START SOURCE DATA
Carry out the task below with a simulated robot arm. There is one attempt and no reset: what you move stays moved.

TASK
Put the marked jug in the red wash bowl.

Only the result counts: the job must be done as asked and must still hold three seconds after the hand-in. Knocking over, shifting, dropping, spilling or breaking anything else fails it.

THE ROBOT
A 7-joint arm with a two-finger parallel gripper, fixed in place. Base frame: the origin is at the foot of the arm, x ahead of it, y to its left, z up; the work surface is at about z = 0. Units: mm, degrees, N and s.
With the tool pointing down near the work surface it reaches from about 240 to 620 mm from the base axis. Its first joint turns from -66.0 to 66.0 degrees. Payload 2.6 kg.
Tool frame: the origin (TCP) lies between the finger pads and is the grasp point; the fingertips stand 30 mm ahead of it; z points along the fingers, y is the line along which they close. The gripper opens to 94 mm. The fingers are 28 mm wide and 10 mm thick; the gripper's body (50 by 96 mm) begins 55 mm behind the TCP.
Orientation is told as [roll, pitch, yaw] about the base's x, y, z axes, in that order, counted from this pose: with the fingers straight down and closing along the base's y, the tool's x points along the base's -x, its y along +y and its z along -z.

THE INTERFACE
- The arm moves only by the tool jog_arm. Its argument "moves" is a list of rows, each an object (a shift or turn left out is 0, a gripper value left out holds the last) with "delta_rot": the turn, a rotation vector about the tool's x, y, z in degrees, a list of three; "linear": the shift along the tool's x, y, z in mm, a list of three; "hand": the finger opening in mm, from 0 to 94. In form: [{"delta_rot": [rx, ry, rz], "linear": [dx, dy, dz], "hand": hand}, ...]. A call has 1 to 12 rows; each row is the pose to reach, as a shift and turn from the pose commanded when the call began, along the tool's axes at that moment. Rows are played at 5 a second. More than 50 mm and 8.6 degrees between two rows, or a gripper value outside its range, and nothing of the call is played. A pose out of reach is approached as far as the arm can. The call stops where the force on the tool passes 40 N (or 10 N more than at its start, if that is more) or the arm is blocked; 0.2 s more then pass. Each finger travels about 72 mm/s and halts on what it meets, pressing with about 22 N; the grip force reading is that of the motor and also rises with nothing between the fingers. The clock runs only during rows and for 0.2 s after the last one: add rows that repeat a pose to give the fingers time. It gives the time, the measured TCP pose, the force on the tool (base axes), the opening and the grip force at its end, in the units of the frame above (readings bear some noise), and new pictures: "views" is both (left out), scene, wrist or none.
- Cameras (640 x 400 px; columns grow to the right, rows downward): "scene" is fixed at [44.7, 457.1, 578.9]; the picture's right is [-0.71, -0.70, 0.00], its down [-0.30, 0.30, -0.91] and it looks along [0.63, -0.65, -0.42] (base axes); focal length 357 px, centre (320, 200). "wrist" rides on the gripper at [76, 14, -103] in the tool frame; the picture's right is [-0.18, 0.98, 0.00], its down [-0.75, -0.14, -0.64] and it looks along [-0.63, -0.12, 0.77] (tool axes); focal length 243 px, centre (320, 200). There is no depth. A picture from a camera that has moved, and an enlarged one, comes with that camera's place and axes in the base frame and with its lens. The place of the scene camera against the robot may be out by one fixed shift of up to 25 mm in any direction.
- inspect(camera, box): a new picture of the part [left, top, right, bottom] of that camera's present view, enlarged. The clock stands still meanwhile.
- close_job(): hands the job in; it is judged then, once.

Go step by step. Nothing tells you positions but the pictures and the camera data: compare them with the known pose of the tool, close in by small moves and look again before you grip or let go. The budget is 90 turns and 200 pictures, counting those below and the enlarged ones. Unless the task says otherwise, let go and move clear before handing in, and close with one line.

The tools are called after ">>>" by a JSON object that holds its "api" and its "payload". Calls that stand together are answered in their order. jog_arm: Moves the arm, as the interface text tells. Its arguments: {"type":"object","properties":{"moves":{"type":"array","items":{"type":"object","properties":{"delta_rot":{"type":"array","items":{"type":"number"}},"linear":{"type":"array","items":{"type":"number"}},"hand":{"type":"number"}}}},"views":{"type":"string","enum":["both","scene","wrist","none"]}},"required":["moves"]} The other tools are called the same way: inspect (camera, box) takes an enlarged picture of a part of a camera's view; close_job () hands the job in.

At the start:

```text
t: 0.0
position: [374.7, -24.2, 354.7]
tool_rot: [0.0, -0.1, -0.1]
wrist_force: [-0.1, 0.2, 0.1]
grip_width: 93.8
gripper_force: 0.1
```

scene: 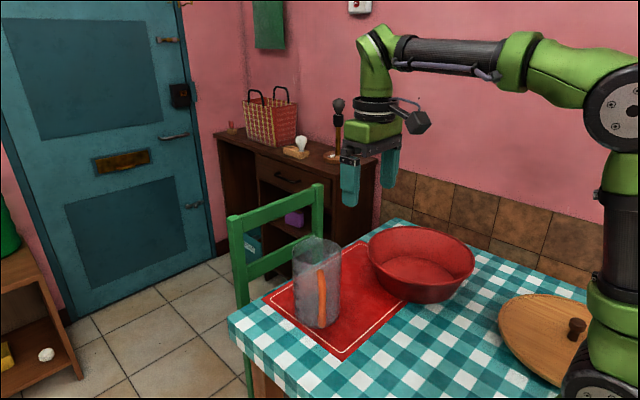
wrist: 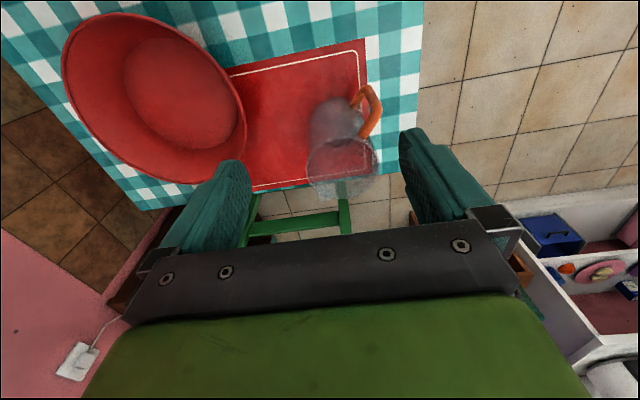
END SOURCE DATA
» **GIVEN EXERCISE**
Read the data above and count the lines that include "origin". Answer only with the count.

» **COMPLETED EXERCISE**
2